**Stated task**
Copy each line exactly.
■ ■ ■ ■ ■
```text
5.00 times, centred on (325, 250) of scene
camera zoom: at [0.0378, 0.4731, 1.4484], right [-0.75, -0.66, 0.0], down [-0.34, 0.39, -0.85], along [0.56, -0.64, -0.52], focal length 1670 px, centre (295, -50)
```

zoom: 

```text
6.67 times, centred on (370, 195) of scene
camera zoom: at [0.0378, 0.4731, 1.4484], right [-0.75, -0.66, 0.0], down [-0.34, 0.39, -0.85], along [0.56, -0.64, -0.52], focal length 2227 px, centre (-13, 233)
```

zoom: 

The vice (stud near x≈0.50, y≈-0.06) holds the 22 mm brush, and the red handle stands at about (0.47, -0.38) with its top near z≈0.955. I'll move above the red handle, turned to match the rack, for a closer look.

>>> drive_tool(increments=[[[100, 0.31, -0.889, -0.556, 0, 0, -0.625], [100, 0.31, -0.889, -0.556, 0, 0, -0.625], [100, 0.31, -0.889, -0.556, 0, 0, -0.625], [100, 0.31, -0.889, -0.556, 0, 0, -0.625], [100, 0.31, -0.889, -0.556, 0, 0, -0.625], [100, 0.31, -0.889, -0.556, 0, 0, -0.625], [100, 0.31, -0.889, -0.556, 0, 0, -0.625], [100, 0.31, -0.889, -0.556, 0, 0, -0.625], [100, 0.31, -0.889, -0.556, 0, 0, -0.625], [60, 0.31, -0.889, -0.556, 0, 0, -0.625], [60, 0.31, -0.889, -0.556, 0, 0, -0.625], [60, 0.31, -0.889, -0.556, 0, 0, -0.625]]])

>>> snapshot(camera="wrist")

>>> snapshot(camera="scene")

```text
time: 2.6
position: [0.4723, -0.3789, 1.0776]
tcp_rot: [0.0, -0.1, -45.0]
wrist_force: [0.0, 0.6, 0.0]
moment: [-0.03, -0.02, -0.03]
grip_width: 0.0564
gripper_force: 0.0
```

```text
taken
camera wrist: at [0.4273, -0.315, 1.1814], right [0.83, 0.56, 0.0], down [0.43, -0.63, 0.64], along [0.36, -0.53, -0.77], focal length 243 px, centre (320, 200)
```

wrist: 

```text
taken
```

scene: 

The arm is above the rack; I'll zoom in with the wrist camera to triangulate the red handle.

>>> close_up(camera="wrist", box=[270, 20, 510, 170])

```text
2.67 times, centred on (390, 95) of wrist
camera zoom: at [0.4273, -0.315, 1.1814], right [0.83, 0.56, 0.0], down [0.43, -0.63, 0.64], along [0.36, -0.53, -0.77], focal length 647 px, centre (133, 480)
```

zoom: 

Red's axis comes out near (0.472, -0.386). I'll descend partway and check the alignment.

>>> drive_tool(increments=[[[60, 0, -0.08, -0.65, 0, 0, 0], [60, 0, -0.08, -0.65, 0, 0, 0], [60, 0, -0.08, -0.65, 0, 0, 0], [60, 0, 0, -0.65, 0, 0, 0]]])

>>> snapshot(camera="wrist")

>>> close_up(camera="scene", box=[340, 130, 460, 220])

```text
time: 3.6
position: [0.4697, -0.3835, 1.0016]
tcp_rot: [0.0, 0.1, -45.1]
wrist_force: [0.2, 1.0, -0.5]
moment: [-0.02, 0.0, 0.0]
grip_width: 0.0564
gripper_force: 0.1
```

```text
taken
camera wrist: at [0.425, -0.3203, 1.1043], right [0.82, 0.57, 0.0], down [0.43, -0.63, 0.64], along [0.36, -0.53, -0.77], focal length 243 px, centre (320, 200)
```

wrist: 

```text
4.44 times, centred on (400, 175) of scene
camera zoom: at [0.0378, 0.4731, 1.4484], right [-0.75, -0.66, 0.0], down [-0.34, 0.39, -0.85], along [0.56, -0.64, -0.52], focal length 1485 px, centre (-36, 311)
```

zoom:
■ ■ ■ ■ ■
**Worked solution**
```text
5.00 times, centred on (325, 250) of scene
camera zoom: at [0.0378, 0.4731, 1.4484], right [-0.75, -0.66, 0.0], down [-0.34, 0.39, -0.85], along [0.56, -0.64, -0.52], focal length 1670 px, centre (295, -50)
```

zoom: 

```text
6.67 times, centred on (370, 195) of scene
camera zoom: at [0.0378, 0.4731, 1.4484], right [-0.75, -0.66, 0.0], down [-0.34, 0.39, -0.85], along [0.56, -0.64, -0.52], focal length 2227 px, centre (-13, 233)
```

zoom: 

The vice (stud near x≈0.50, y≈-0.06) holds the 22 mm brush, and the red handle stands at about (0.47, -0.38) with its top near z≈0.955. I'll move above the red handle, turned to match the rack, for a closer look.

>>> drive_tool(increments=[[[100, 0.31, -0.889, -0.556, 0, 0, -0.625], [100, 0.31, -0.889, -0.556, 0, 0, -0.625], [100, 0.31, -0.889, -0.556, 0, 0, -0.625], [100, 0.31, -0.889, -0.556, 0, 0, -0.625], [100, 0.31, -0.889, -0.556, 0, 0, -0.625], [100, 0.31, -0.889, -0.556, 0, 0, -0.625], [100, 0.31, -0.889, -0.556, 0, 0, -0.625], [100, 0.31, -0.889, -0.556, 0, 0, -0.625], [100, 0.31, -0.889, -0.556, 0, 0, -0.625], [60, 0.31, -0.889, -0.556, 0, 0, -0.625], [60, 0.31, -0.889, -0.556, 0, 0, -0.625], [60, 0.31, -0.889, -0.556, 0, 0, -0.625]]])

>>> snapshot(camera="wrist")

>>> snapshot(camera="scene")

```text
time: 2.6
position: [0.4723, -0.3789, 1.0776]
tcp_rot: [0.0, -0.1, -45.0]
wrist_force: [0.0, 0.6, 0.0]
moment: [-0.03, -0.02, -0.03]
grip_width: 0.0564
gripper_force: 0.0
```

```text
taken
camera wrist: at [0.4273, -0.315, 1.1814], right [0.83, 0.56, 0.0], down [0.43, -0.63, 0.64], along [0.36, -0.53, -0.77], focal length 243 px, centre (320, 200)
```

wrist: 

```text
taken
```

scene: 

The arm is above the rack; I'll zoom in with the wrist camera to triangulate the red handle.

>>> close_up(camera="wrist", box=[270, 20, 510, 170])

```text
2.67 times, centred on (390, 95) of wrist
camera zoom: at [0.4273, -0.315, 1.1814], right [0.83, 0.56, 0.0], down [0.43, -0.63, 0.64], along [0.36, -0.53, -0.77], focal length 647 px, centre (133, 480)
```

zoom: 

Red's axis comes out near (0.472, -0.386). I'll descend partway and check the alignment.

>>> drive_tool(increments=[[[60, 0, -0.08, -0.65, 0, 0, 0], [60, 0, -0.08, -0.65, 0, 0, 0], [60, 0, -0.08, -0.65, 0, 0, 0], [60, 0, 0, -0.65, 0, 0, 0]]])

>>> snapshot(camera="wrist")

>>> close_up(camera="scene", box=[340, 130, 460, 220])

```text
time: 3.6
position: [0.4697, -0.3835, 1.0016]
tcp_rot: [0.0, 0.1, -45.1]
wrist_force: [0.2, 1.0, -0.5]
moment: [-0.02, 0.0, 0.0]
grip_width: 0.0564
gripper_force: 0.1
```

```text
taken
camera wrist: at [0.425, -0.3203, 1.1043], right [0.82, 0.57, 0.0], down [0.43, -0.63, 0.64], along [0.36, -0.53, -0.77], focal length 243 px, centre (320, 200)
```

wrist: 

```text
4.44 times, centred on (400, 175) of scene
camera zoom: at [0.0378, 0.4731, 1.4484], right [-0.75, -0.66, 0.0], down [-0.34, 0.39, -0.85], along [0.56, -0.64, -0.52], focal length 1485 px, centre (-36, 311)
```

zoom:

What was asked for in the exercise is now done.